Mary Turner gets a glimpse of her appearance as she practices attaching her new prosthesis.

Mary Turner nearly fainted when her doctor told her she had carcinoma in her right eye. “It just floored me,” she says.

Treating the cancer required surgery to remove her eye and surrounding tissues. The desire to restore her appearance through a prosthesis anchored to craniofacial implants led to her referral to the Center for Maxillofacial Prosthodontics at Texas A&M University Baylor College of Dentistry.

By the time she completed her care, her silicone prosthesis was hardly detectable during an on-camera interview by the news crew of Univision Dallas, a Spanish-language television station that covered the center’s work in a two-part series.

“Oh my goodness,” Turner exclaimed when she first saw her prosthesis in place. She looked up from the hand mirror and beamed at her son and the gathered faculty and staff.

The center, one of just a few multidisciplinary ones in the U.S. and Canada that include an anaplastologist – a specialist in restoring a malformed or missing part of the human body through artificial means – is the only one of its type housed within a dental school.

Ongoing collaboration with faculty members of TAMBCD’s Department of Oral and Maxillofacial Surgery, including Turner’s implant surgeon Dr.

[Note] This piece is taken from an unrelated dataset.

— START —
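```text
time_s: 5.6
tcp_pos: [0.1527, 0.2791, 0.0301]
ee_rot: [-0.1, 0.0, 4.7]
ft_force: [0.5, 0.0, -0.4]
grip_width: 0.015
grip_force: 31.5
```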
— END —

Marianela Gonzalez, assistant professor, promotes advanced presurgical planning and navigational surgery: cutting-edge techniques transforming care.

“It is imperative to have a thorough preoperative plan to make sure the craniofacial implants are placed into an area with good bone quantity, and in a location that will provide a good prosthetic result,” says Suzanne Verma, assistant professor and anaplastologist. “We precisely plan the implant locations for patients based on their CT scans, enabling us to go straight into the operating room with the digital plan.

“Our surgeries use navigational technology, otherwise explained as ‘GPS in the OR.’ When our instruments touch a patient in surgery, we can see where we are in the CT scan and our digital plan in real time.”

Verma can manipulate the same radiographic data to create a physical model of the missing anatomy.


Anaplastologist Suzanne Verma

Four to six months following surgery, after the implants are fully integrated with the bone and the soft tissue is healed, the patient returns for a series of appointments with Verma, who uses a combination of art, science and digital technology to create a prototype and mold for the patient’s silicone prosthesis.

She still spends up to a week in the clinic and lab – longer for more complex cases – creating the perfect prosthesis by pigmenting silicone to perfectly match the patient’s skin tone, vascularization and unique characteristics. This process often requires as many as 16 different colors painted into the mold layer by layer.

The scope of technological advancements in Verma’s field is far-reaching. She is involved on an international level with a multidisciplinary group called Advanced Digital Technology in Head and Neck Reconstruction, which she serves as a member of its scientific advisory board.

“We meet every three years, and it’s amazing to hear how interdisciplinary craniofacial teams around the world are applying new technology to patient care,” Verma says.

In addition to department faculty, Verma collaborates on navigational surgery with medical and dental professionals at numerous hospitals in North Texas and receives referrals from around the U.S. and South America.